At the same time, private market impact investing product launches in Canada hit a record high of 55 last year, a nearly sevenfold increase since 2021. Almost half, or 22, of those products were run by investment managers that were new to the space.

The report uses the Global Impact Investing Network’s definition for impact investments, which the industry body describes as “investments made with the intention to generate positive, measurable social or environmental impact alongside a financial return.”

It stresses that impact investing is not an asset class, but rather an investment approach that can be used across asset classes such as venture capital, private equity, infrastructure and others.

The market’s growing, in pockets

The term ‘impact investing’ first emerged in the mid-2000s. This investing approach exists in both public and private markets.

Growth in the private market investing space in Canada was fairly muted for more than a decade. Then, in 2022, the market started to really take off, with record activity observed in 2025, the report noted.

“Overall, the market has grown remarkably, with rising levels of capital, a larger and more diverse set of products, new players entering the space, and increasing diversification across asset classes,” it said.

Despite this growth, the report said specific product gaps remain across asset classes, geographies and impact areas, “revealing the need for greater collaboration and innovation in financial product design.”

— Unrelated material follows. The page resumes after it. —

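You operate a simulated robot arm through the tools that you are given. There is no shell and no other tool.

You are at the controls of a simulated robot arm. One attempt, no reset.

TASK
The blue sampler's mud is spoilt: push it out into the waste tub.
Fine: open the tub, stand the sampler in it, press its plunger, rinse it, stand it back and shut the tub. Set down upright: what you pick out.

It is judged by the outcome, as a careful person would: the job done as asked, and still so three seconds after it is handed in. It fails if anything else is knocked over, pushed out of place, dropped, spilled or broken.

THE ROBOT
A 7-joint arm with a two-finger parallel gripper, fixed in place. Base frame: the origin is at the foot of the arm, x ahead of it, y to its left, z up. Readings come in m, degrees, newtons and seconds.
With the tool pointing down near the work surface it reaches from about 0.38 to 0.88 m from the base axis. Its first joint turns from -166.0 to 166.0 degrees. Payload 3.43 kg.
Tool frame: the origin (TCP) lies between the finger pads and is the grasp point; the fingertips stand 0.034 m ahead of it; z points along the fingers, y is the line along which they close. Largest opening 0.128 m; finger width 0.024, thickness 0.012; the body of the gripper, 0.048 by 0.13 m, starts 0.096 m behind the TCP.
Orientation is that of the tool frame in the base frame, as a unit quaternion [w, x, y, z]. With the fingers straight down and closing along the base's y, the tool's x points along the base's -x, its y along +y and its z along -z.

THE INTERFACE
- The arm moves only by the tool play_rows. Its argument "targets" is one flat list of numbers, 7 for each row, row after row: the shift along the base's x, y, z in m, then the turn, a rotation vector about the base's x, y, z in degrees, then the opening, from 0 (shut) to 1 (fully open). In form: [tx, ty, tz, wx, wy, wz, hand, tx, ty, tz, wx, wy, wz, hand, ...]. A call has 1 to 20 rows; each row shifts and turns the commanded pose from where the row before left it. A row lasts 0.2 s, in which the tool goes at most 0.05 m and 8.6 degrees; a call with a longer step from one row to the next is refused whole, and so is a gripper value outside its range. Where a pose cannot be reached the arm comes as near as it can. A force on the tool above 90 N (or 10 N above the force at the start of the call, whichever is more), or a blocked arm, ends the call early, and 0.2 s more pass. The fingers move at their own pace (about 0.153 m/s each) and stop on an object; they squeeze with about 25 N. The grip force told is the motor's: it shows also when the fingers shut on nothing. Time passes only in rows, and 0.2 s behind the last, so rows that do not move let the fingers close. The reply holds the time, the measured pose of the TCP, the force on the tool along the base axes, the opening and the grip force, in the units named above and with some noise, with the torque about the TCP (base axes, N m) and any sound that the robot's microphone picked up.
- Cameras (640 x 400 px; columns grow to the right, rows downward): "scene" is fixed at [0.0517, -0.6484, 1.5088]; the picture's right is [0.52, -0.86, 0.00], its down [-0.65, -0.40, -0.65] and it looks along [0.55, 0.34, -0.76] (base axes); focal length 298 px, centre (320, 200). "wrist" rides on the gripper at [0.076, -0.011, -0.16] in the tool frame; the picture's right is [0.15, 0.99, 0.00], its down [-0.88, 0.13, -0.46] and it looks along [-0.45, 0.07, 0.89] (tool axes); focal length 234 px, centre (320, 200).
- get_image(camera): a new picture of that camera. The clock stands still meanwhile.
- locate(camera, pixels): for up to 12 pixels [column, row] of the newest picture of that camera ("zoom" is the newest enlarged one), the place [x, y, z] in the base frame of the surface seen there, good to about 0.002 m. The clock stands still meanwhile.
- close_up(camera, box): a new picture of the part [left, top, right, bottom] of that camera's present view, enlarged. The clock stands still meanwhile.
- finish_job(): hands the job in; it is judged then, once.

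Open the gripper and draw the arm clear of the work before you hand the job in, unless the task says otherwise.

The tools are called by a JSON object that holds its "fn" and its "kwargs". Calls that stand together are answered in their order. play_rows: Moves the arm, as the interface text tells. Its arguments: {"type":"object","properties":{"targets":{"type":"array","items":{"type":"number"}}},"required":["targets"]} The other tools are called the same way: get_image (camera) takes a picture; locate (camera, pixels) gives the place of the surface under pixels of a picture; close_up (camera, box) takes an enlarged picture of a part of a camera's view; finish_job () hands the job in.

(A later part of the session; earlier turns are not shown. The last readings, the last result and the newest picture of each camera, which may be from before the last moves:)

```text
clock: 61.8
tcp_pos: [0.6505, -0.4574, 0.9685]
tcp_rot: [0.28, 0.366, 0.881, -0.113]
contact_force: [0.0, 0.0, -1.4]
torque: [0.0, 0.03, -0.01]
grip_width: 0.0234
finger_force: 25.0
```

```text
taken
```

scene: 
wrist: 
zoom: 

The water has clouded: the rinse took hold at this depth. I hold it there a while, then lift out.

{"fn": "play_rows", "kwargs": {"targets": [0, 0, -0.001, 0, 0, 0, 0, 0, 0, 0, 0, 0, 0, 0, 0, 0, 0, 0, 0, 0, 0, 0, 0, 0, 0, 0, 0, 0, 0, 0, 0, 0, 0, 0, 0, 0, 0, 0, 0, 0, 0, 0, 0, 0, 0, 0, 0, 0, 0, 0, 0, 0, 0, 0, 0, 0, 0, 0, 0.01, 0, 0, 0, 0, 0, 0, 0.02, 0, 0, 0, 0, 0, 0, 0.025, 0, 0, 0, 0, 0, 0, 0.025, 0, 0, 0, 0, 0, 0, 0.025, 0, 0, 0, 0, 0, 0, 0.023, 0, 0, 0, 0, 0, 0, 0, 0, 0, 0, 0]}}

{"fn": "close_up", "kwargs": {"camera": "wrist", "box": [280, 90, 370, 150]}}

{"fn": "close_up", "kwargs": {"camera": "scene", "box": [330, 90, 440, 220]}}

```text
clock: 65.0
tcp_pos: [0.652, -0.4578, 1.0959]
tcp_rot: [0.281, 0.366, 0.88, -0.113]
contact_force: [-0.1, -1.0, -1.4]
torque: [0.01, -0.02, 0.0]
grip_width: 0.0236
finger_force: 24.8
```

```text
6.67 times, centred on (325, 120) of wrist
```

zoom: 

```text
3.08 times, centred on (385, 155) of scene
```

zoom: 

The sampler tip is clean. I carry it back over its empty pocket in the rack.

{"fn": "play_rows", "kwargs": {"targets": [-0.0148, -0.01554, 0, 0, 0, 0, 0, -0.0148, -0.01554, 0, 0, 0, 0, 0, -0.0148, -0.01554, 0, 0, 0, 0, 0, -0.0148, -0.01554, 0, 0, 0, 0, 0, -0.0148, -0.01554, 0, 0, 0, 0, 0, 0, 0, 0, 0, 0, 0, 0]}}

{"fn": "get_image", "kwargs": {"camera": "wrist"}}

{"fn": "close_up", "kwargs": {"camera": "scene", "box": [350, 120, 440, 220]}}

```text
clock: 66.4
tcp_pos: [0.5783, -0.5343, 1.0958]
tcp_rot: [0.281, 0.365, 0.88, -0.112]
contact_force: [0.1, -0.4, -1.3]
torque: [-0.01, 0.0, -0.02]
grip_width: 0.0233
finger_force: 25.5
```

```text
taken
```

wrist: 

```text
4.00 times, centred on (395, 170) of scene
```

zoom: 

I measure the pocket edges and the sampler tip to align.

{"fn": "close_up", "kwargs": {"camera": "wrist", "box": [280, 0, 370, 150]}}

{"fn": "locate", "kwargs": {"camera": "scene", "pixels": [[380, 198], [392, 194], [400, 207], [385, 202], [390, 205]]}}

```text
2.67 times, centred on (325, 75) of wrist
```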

For one, it noted that the market is largely dominated by venture capital, which accounts for 25.8% of market share by target capital. Meanwhile, across asset classes, small-to-mid-sized products in the $10– to 100-million range lead the market, with the median product size being $30 million.

There’s also a high concentration in terms of geography, with impacting investment product headquarters and target regions being largely concentrated in major urban areas in Ontario (especially the Greater Toronto Area), British Columbia, Quebec and Alberta. By contrast, fewer impact investment products are managed from Atlantic and Northern Canada, and these regions are less targeted by product mandates.

However, the report said around half of all impacting investing products have a Canada-wide mandate.

Products are also mainly focused on a few themes, including climate change mitigation, which reached approximately $4.7 billion in cumulative target capital as of 2025. Meanwhile, other social impact areas, including affordable housing, racial equity, quality jobs, quality health care and financial inclusion, remain smaller in scale.

Still, the report said products have increasingly identified multiple impact areas in recent years, with more investment vehicles now targeting two such themes.

In a release, ISF and Rally Assets said the market “would benefit from increased asset owner allocations, more innovative financing models, greater regional representation and more diverse areas of impact.”

Documenting progress is key, they added.

“For asset owners, asset managers and other community partners, understanding where capital is allocated, how strategies evolve, and where gaps remain are key to scaling the market effectively in the years ahead,” said Yrjö Koskinen, ISF director of research, in the release. “We’re pleased this research helps to bring that deeper understanding.”

The research relied on Rally Assets’ proprietary database, which covers products and fund managers based in Canada. It excludes products located outside of Canada, even if they may have exposure to Canada through their investments.